PATIENTS in Suffolk could be able choose when and where they have operations.The idea, which could be reality in two years' time, is being discussed by high-level health bosses at Norfolk, Suffolk and Cambridgeshire Strategic Health Authority.

PATIENTS in Suffolk could be able choose when and where they have operations.

The idea, which could be reality in two years' time, is being discussed by high-level health bosses at Norfolk, Suffolk and Cambridgeshire Strategic Health Authority.

Patients being referred to have an operation by their doctor would be given a choice of four or five NHS organisations that could carry out the procedure.

This step comes as part of 'patient choice,' which aims to make the NHS more responsive to the needs of individual patients. Patient choice is being billed as a key milestone in the modernisation of the NHS.
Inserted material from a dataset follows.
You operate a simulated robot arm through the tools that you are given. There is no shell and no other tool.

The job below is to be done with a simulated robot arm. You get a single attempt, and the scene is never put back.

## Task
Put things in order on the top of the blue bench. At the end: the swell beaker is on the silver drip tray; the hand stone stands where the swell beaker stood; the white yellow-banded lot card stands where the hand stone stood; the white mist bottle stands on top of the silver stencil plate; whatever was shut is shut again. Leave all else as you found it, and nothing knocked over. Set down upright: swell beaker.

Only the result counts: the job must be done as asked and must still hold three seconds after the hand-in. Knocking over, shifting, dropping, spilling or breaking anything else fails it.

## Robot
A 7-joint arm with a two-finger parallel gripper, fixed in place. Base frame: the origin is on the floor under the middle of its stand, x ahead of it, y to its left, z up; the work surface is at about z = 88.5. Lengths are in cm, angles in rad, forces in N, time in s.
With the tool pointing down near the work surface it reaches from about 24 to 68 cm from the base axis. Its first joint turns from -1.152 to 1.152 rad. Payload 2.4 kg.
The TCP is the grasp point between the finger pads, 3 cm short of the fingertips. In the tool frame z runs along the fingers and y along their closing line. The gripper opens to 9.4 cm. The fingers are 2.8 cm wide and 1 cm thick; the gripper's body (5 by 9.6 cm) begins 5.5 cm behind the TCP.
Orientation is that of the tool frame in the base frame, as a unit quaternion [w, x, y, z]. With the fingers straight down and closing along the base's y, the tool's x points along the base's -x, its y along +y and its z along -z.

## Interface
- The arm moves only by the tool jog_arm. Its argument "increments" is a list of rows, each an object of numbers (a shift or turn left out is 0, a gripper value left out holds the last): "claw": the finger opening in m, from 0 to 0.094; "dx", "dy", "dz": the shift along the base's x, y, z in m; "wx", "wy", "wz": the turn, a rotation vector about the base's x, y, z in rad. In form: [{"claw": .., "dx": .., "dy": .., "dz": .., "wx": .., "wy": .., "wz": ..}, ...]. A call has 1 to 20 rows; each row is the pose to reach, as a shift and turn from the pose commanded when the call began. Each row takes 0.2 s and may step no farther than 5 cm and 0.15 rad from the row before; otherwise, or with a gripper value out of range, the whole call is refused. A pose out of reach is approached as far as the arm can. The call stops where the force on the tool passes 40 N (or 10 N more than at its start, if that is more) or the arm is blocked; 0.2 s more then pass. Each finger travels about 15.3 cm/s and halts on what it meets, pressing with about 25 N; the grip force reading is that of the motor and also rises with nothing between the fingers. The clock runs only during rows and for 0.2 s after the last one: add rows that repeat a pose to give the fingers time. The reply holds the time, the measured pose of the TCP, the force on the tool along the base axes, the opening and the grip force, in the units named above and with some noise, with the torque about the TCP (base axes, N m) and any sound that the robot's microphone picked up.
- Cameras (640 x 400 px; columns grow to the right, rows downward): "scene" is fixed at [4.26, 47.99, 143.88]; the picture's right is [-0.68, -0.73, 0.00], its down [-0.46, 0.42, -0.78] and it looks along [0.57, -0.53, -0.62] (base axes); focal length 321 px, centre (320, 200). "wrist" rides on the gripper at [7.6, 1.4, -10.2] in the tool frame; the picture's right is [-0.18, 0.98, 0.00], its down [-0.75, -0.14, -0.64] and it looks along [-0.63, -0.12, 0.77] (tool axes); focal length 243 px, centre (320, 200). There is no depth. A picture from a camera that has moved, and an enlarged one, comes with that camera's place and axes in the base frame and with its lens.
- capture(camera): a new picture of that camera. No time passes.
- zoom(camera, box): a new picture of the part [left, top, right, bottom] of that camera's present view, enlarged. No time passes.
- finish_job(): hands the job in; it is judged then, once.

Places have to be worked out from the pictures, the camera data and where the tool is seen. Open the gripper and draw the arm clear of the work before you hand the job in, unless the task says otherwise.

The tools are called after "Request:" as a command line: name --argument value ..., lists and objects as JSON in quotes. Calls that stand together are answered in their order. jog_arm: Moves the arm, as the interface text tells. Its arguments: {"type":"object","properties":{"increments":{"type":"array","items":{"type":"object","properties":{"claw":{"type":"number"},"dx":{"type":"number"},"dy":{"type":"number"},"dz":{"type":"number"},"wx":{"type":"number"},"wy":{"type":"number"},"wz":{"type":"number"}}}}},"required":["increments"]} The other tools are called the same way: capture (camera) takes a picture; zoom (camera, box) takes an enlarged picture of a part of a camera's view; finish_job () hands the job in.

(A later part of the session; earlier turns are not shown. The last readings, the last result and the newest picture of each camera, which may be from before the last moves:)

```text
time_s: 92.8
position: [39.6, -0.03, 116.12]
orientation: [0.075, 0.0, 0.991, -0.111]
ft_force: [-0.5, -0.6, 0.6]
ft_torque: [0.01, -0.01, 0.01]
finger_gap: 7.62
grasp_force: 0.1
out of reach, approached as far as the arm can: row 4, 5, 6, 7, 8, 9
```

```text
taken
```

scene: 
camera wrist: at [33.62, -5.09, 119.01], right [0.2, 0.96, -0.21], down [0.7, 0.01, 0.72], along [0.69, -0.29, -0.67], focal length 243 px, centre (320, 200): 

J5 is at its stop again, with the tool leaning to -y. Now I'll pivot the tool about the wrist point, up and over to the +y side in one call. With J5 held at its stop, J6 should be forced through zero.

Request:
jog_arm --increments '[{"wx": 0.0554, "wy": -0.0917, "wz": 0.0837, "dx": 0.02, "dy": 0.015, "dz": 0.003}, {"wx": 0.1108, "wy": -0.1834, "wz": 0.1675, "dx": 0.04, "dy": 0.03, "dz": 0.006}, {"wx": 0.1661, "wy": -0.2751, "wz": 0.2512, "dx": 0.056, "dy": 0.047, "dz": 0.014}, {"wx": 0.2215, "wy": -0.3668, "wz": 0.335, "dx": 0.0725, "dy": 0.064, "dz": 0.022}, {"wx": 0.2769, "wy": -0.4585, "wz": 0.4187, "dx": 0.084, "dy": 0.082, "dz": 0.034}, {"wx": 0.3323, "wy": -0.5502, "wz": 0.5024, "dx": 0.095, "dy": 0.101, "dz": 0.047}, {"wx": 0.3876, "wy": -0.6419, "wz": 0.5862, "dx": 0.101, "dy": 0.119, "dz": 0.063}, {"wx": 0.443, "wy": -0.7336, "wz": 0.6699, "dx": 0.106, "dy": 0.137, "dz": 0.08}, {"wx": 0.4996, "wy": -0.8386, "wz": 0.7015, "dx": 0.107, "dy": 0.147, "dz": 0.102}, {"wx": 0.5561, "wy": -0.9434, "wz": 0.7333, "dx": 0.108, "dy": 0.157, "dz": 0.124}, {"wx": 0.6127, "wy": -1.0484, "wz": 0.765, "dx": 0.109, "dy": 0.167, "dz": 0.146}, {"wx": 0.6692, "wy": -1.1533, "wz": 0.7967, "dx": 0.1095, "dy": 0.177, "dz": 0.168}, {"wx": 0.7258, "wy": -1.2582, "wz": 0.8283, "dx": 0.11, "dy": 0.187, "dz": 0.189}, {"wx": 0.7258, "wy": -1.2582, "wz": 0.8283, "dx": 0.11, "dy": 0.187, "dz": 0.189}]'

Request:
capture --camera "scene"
Carole Taylor-Brown, director of corporate development at the authority, said: "A modern health service needs to become more responsive to the needs of patients and choice will do just that.

"Patients will have far greater involvement and control over their own care and greater certainty over when they will be treated.

"We will be making sure patients have reliable and relevant information about the range and quality of services available to them."

Patient choice is being gradually phased in over the next two years.

By the summer of next year, patients who have waited six months for an operation will be given the choice of an alternative provider.

All patients will then be offered this choice – in the area of planned operations only - by the end of 2005.

The patient choice project is already being run in London. Since October 2002 more than 3,600 patients in the capital who have been waiting more than six months for an operation have opted to go elsewhere for faster treatment.

The Department of Health has also conducted a public consultation looking at extending the scheme into areas including mental health, children's services and maternity care.